Task directions » What does the extract provided say from "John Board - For" through "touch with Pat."? Give the exact wording.

Provided material »
····················

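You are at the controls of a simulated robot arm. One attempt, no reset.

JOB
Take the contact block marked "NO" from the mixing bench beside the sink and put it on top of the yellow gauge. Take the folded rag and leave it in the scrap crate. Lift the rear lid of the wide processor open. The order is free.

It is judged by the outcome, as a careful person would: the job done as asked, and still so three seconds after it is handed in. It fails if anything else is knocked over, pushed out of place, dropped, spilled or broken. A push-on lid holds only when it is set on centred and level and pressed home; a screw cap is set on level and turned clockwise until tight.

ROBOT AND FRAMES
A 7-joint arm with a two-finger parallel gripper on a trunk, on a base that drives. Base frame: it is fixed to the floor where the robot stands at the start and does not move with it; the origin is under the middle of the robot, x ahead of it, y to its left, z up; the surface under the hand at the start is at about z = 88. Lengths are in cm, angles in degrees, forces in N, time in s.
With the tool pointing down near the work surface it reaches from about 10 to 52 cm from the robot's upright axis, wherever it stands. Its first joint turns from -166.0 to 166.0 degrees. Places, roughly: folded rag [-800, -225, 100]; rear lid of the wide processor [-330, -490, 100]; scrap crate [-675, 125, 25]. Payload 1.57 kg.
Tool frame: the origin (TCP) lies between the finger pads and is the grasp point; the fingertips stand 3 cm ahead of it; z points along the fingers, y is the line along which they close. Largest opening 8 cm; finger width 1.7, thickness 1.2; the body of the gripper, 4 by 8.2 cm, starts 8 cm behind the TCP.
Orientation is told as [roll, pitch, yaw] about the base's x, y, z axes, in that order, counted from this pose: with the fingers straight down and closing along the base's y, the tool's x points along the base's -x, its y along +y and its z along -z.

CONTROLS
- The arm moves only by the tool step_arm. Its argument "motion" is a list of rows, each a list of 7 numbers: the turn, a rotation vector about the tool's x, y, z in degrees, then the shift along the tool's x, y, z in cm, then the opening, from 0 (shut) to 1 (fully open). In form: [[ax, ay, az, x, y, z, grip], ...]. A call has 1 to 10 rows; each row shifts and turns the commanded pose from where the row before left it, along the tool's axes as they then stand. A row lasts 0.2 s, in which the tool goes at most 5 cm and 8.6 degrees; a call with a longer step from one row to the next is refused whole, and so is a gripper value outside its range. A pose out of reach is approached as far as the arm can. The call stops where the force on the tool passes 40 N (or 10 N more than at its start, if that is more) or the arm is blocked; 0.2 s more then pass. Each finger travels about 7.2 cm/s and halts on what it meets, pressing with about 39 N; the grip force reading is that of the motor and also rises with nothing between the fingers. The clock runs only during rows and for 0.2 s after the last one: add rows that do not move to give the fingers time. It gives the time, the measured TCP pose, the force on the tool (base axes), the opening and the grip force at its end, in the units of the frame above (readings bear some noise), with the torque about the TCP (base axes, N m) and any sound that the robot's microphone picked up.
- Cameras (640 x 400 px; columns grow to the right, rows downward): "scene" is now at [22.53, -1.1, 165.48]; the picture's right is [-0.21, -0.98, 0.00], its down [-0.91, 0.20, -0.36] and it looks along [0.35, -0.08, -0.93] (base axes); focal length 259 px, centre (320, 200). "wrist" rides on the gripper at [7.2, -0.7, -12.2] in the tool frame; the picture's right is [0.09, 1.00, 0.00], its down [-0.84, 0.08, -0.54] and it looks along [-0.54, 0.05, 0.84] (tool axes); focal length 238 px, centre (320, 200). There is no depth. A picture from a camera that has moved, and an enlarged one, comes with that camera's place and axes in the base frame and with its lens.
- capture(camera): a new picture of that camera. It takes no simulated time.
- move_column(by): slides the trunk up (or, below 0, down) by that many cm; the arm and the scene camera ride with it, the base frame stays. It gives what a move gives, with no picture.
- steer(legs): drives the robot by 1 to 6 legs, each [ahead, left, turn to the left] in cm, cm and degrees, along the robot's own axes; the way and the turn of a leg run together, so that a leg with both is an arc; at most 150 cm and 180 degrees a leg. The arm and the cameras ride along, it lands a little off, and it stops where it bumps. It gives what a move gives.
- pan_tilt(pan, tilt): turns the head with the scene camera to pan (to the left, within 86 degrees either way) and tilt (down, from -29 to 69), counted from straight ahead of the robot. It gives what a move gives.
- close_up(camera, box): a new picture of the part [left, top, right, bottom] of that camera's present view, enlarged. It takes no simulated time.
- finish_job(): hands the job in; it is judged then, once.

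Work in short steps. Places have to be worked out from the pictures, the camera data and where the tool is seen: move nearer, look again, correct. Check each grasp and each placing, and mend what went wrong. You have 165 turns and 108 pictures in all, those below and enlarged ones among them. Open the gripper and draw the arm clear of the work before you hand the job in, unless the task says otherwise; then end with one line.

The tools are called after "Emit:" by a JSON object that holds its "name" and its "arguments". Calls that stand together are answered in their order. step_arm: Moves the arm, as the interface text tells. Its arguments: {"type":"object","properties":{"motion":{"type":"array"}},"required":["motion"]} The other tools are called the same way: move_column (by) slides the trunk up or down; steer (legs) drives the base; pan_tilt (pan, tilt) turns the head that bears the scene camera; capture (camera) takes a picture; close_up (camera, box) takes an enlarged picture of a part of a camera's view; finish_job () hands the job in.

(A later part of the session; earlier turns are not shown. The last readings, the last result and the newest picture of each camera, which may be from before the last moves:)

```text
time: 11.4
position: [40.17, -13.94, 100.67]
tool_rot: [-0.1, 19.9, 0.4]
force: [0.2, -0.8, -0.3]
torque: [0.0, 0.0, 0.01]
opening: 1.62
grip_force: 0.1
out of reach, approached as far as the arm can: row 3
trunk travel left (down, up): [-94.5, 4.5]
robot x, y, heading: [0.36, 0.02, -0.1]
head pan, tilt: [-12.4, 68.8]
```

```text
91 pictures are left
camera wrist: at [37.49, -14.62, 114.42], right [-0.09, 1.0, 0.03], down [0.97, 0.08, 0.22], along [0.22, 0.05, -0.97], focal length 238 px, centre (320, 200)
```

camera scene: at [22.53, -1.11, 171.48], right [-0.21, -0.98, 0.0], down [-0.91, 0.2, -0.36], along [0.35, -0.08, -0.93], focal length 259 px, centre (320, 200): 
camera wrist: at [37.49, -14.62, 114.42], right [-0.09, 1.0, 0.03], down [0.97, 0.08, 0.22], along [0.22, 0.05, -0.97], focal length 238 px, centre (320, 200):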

····················

Extract provided »
Pat Driver - Because the machine room in CIEMAS is a different size and shape than the old machine room, the floor layout makes it difficult to lay out the room like you normally would. It was initially designed to have three long rows; we eventually went with shorter rows, aligned with the floor. We started noting other problems, like that we needed to have sub-floor sealed because it was creating concrete dust. In the discovery phase, we figured out that we needed HVAC where the UPS was, and we have quotes on those kinds of things. We determined that there was only one electrical breaker for the entire room, so we installed a few more breaker boxes. Just in the last week we have written an SLA and we are going through an approval process. Two weeks ago we officially moved Dan Sorin’s 80 servers into the room; two weeks before we added Rachel Brady’s servers.

John Board - For background, the room is bigger than Pratt needs on day one, so OIT is going to use that space until the Telcom space is available.

Pat - We have room for 27 more racks to go; we still need a second UPS for power. FMD is putting in an address file system so each rack will be given a code for its physical location to help identify things. We will also have to add two more boards for monitoring. In addition, we’ll be getting an FM200 fire system.

Tracy Futhey - A couple of years ago in a different context we heard horror stories of machine rooms with problems, and we warned people that if they are building machine rooms don’t do it on your own or with just FMD. I urge you, if anyone is building a machine room, get in touch with Pat.

John Board - Obviously that wasn’t done with Pratt; has anyone done that for French?

Pat - I have gotten some contact from them looking for advice on the flooring, and I advised them not to use concrete tiles for the floor. Other than that they have not asked for my help.

····················

Output for this task »
John Board - For background, the room is bigger than Pratt needs on day one, so OIT is going to use that space until the Telcom space is available.

Pat - We have room for 27 more racks to go; we still need a second UPS for power. FMD is putting in an address file system so each rack will be given a code for its physical location to help identify things. We will also have to add two more boards for monitoring. In addition, we’ll be getting an FM200 fire system.

Tracy Futhey - A couple of years ago in a different context we heard horror stories of machine rooms with problems, and we warned people that if they are building machine rooms don’t do it on your own or with just FMD. I urge you, if anyone is building a machine room, get in touch with Pat.